━━━━━ Supplied text ━━━━━
正言若反は,
せいげんじゃくはん,
と訓む。先日ある本を読んでいて知った。
http://www.fukushima-net.com/sites/meigen/1788
に,
「真理にかなった正しい言葉は、一見真実とは反対のことのように聞こえる。という意味で、老子特有の逆説的言い回しです。水を例にとりまして、柔能く剛を制す、というように真実ではないように見えるかもしれないが、本当は正しいのである。」
と載る。『老子』第78章にある。
天下に水よりは柔弱(にゅうじゃく)なるは莫(な)し。
而うしても堅強を攻むる者、之に能(よ)く勝(まさ)る莫(な)きは,
其の以て之を易(か)うる無なきをもってなり。
弱の強に勝ち、柔の剛に勝つは,
天下,知らざる莫きも,能く行なう莫し。
是(ここ)を以て聖人は云う,
國の垢(あか)を受くる,是れを社稷の主(しゅ)と謂い,
國の不祥を受くる,是れを天下の王と謂う,と。
正言は反するが若(ごと)し。
正言とは,
道理にかなった正しいことを言うこと,またはそのことば,
という意味で,辞書(『広辞苑』)には,
「正言はこれ重し」(『文明本節用集』),
が,『大辞林 第三版』には,
「真の正言は面白からぬ物に候」(『近世紀聞』)
という用例が載る。ただし『大言海』には載せない。
しかし,この文意,よく通らない。手元で,
http://d.hatena.ne.jp/yasushiito/20101217/1292511600
と
http://www.fukushima-net.com/sites/meigen/1788
に当たると,
柔よく剛を制す,
と同じく,世の常識で想定しているのとは反して,
国の汚辱を引き受ける者,これを国の主といい,
国の不幸を引き受ける者,これを世界の王者という,
というところは,文言の解釈はともかく,意味に,異同はない。しかし,最後の,
正言は反するが若し
については,
http://www.fukushima-net.com/sites/meigen/1788
は,
「正しい言葉は、常識に反しているようだ。」
と解し,
http://d.hatena.ne.jp/yasushiito/20101217/1292511600
は,
「(柔が剛に勝つように)正しい言葉には反対の作用がある。」
━━━━━ Collected data ━━━━━
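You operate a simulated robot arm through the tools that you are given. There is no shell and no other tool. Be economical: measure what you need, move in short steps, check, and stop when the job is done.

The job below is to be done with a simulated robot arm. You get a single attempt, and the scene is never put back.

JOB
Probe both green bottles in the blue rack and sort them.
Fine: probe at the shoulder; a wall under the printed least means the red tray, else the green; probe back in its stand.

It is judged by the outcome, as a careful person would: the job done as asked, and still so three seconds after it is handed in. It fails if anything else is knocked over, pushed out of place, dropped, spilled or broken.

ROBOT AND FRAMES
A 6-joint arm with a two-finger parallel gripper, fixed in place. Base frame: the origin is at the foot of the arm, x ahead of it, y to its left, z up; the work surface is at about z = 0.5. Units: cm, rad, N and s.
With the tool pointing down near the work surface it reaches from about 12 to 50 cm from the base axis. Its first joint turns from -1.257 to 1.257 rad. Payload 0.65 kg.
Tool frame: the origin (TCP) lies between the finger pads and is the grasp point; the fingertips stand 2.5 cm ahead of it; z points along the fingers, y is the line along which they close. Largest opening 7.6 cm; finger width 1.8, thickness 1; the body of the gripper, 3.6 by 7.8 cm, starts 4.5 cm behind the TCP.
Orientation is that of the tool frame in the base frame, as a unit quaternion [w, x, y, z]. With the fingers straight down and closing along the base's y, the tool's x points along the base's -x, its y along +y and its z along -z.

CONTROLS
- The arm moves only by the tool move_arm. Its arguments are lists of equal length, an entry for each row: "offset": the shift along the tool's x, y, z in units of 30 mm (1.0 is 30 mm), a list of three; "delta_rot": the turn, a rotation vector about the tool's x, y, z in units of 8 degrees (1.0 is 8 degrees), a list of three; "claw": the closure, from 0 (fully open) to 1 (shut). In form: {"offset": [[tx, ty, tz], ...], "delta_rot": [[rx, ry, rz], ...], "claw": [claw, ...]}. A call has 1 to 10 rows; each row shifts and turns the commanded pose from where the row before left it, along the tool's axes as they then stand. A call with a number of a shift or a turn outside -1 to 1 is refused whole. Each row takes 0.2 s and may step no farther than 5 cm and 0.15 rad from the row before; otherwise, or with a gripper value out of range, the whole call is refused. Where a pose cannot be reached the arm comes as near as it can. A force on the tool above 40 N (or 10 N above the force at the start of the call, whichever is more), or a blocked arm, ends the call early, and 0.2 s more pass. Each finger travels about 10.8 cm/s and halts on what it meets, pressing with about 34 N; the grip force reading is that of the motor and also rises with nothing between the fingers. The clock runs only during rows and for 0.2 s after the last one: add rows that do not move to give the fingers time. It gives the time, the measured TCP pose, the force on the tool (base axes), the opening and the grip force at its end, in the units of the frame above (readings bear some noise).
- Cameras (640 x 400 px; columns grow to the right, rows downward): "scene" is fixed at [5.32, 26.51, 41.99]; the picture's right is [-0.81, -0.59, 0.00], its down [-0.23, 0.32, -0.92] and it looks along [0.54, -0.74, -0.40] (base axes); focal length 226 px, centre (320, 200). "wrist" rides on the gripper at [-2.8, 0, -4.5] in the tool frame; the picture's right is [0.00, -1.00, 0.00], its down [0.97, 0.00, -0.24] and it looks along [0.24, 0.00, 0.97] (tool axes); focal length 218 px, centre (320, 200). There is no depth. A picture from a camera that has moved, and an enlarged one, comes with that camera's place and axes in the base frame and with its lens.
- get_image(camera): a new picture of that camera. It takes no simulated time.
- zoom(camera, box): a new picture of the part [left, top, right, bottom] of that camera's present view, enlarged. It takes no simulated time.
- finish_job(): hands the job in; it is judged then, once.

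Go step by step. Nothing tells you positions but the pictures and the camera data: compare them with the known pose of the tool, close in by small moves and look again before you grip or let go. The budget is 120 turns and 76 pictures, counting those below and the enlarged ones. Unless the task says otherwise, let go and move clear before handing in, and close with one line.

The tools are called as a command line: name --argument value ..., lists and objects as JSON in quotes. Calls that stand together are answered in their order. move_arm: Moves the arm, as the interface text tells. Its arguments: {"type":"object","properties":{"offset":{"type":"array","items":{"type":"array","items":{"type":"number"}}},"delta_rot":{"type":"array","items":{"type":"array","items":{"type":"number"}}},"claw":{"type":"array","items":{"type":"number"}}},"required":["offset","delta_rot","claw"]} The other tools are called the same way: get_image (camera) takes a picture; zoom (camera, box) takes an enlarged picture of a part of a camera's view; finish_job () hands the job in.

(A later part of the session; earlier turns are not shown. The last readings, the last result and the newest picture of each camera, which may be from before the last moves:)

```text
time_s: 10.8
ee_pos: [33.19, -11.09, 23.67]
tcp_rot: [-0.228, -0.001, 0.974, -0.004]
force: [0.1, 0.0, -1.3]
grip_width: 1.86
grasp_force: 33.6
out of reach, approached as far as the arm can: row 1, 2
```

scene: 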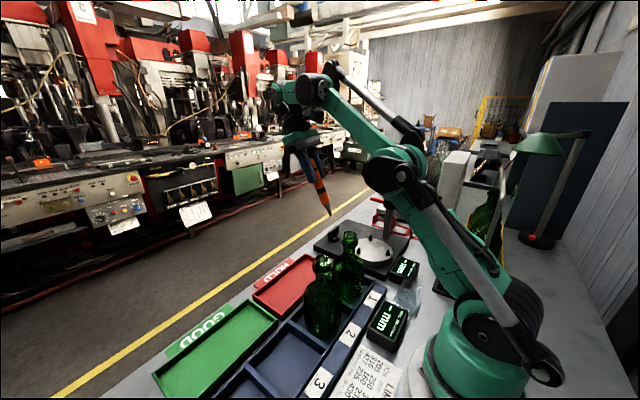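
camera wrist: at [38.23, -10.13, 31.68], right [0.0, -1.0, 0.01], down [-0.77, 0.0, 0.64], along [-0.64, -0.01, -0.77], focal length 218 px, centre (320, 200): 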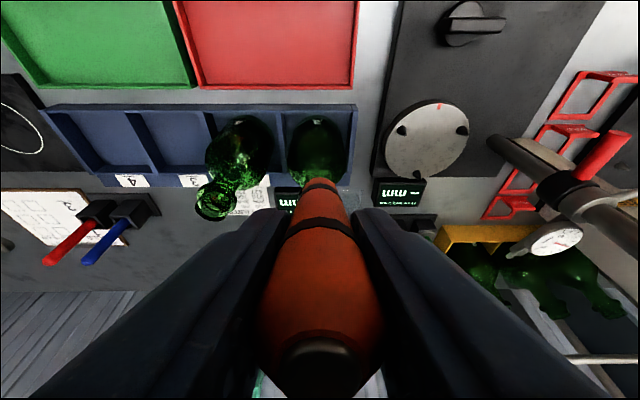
━━━━━
[Goals]
- a) Quote the supplied text word for word, starting at "と載る。『老子』第78章にある。" and ending with "正言は反するが若(ごと)し。".
- b) Pick up the supplied text at the point where it stops and go on.

[Answers to the exercise]
- a)
と載る。『老子』第78章にある。
天下に水よりは柔弱(にゅうじゃく)なるは莫(な)し。
而うしても堅強を攻むる者、之に能(よ)く勝(まさ)る莫(な)きは,
其の以て之を易(か)うる無なきをもってなり。
弱の強に勝ち、柔の剛に勝つは,
天下,知らざる莫きも,能く行なう莫し。
是(ここ)を以て聖人は云う,
國の垢(あか)を受くる,是れを社稷の主(しゅ)と謂い,
國の不祥を受くる,是れを天下の王と謂う,と。
正言は反するが若(ごと)し。

- b)
と解する。意味が微妙に違う。吉川監修版は,
「本当に正しい言葉は,一見真実とは反対のように聞こえるものである。」
と解し,
「聖人の言葉が世俗の常識的発言とは反対になっていながら,究極的には真実にかなっている意」
と説明する。これは,前者と一致する。しかし,聖人の挙げた例が,
柔よく剛を制する
と同じく,それが常識に反するように,
国の汚辱を引き受ける者が国の主,
であり,
国の不幸を引き受ける者が世界の王者
と対比して見せた,という意味はまあ,何とか分かるにしても,
正言は反するが若し,
は蛇足というか,文脈がつながらない。確かに,
柔よく剛を制す,
と同様,
国の汚辱を引き受ける者が国の主,
国の不幸を引き受ける者が世界の王者,
というのは,常識に反している。だから,吉川版の解説には,
「ここは上に引いた聖人の言葉が世俗の常識的発言とは反対になっていながら,究極的には真実にかなっているの意。『荘子』(雑篇上冊・庚桑楚篇)にいわゆる『名は相い反して実は相い順う』である。」
としている。しかし,続いてこうある。
「ただし,『正言若反』の一句『反』は,次の章の初めの三句,『和大怨,必有余怨,安可以偽善』の『怨』『怨』『善』」と韻を踏んでいるので,これを第七十九章の冒頭に移すべきだという説もある。」
と。因みに,次章は,
大怨を和するも,必ず余怨有り。安(な)んぞ以て善と為すべけんや。
是(ここ)を以て聖人は,左契を執りて人に責めず。
徳有るものは契を司(つかさど)り,徳無なきは徹を司る。
天道は親無く,常に善人に与す。
と続く(「左契」とはてがたとして用いる割符の左半分。証文を木札に書き,左半分を債権者が持ち,右半分を債務者が持つ)。
「天道は親無く,常に善人に与す」
とは,天網恢恢疎にして漏らさず,
を指す。この頭に,
正言は反するが若し,
をもってくると,
天理は,人為に反するように見えても,
というニュアンスになろうか。それにしても,
正言若反,
は,文脈を変えると,微妙に意味を変える。「天網恢恢」については,別途触れたい。
参考文献;
吉川幸次郎監修『老子』(朝日新聞社)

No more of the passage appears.